Within California there is the strong belief that people watch what California does and emulate it. The California regulators believe that cap-and-trade programs are going to spread to other states and regions and the design features developed for the California program will be adopted in other states and regions with the federal government finally adopting the program. The California Air Resource Board sees their work in creating 262 pages of regulation as ground breaking and likely to change the country. These regulations imply a shift away from carbon based fuels. It is envisioned that this will support the creation of new green-tech jobs and financial certainty for the renewable energy industry even as there is a strong national push to further develop shale source natural gas to move power generation away from the coal fired utilities built in the mid 1900’s and for a reduction in the size of government. At least 15 states now produce shale gas and others may join them. The largest shale area, the still-emerging Marcellus, covers much of the Northeast and already supports 140,000 jobs in Pennsylvania alone. Many of the jobs created recently in Texas are related to the expansion of shale gas exploration and development.
United Nations Climate summit will be held November 28-December 9th 2011 in Durban South Africa. The Kyoto Protocol, which commits developed countries to cut their emissions, is set to expire in 2012. After both the Copenhagen (2009) and Cancun (2010) Climate summits failed to produce a legally binding climate treaty, delegates to the Durban talks are under immense pressure to produce some kind of deal that will be acceptable to both rich and developing nations. However, it is reported that cap-and-trade concept is losing support among the pervious signers of the Kyoto treaty and China and India who are now major producers of greenhouse gas because of concern about jobs, costs and bureaucratic complexity.
The “emerging nations,” including China and India want an extension of Kyoto, which required the industrialized nations to cut greenhouse gas emissions by 5.2% below 1990 levels from 2008-12. The world's two largest greenhouse gas emitters are China and the United States. The U.S. never ratified Kyoto, arguing it should contain 2012 goals for emerging economies and would cost U.S. jobs. China was exempted as an emerging economy, and though it is now the largest greenhouse gas emitter on earth, it wants to remain exempted from reducing or even stabilizing greenhouse gas emissions under any new agreement. In September India announced that it would not accept any legally binding limits on greenhouse gas emission, and Japan announced that they are reconsidering plans to cut carbon-dioxide emissions by 25% by 2020 due to closing of a significant portion of its nuclear power generation, and the costs of the carbon-credit programs that required the spending of almost $11 billion on carbon abatement programs in other countries. Overall, expectations for the future of the Kyoto Protocol are low and some doubt whether if a second commitment period is feasible with only support from EU which accounts only around 11% of the world’s greenhouse gas emissions and is itself reconsidering its nuclear power generation after the Fukushima Daiichi nuclear reactors were damaged after the quake. If nuclear reactors are going to be phased out as low greenhouse gas emission power generation there is no way to achieve carbon reductions without reducing the size of the economy, the standard of living or the size of the population.

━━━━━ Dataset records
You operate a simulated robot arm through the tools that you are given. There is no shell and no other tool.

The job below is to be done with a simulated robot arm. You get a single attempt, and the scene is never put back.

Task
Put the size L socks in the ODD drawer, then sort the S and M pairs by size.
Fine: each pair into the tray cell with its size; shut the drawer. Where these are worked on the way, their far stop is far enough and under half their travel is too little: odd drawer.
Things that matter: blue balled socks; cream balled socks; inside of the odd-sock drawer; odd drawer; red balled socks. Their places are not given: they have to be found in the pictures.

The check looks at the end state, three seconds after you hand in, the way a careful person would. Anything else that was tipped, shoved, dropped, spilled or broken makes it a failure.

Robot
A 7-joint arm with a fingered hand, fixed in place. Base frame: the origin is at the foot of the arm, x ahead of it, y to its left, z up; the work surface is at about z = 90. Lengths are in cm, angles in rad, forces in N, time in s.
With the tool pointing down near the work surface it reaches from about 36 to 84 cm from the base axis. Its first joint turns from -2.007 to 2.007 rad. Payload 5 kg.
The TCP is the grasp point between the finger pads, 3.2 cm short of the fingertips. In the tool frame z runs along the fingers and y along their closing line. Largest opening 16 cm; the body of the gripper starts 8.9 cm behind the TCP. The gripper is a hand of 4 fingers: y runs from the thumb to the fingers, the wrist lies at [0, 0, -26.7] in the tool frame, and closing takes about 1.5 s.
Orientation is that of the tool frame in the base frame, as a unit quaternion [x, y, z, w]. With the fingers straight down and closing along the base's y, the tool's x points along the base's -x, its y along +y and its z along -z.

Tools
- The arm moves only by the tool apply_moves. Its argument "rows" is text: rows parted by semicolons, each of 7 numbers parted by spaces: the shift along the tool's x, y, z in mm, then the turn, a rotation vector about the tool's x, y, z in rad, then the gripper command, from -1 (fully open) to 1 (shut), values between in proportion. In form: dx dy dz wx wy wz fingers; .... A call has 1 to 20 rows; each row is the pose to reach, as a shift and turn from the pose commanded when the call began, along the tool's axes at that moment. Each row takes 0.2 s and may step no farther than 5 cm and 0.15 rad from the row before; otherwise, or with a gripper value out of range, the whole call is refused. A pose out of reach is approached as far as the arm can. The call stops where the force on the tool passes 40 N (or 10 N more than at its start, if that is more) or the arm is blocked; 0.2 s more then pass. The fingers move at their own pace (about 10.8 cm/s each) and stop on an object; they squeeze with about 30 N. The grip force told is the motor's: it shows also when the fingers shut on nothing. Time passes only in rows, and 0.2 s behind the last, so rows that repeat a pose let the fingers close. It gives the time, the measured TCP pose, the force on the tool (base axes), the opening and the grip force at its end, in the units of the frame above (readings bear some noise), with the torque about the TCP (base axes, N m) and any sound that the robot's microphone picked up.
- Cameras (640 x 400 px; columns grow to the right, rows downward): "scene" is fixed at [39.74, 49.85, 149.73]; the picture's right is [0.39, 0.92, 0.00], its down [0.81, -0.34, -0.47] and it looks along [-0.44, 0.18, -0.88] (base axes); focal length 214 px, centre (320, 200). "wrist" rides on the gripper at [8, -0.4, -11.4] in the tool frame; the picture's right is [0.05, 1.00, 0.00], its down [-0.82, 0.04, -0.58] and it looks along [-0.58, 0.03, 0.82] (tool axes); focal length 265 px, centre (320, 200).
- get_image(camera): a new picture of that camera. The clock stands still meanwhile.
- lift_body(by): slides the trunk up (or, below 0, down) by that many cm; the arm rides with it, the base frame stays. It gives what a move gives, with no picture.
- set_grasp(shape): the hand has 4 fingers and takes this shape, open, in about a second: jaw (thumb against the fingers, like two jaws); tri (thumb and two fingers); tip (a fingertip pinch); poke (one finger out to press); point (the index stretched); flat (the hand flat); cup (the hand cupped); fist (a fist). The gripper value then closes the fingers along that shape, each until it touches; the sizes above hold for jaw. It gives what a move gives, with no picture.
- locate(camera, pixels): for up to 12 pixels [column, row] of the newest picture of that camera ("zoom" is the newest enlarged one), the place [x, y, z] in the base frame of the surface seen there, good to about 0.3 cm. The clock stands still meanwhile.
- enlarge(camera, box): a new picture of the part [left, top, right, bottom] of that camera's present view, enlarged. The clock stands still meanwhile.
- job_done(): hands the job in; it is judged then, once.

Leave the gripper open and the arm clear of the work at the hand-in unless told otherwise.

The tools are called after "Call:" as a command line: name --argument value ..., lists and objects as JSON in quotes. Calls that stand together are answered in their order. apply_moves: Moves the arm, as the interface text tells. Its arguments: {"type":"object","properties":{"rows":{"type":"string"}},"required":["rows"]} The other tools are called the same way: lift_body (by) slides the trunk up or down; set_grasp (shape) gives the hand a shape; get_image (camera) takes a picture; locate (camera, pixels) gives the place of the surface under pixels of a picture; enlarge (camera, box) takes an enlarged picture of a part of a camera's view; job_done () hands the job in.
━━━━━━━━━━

The California Cap and Trade program requirements will help the current crop of California solar projects. If you will recall, the Department of Energy recently issued its final round of loan guarantees before the program ended and these final four loans included three generation project in California.
California Valley Solar Ranch Project a $1.237 billion loan guarantee to allow SunPower Corp to borrow the money to build a 250-megawatt photovoltaic electricity generating array in San Luis Obispo County, California using sun tracking technology to increase electricity output. The power will be sold to Pacific Gas and Electric Co. and will generate enough (very expensive) electricity to power 64,000 homes and will allow SunPower to increase demand for their panels and maintain or increase production. Construction employment will be significant, but permanent jobs will be few. The panels do not need much operation.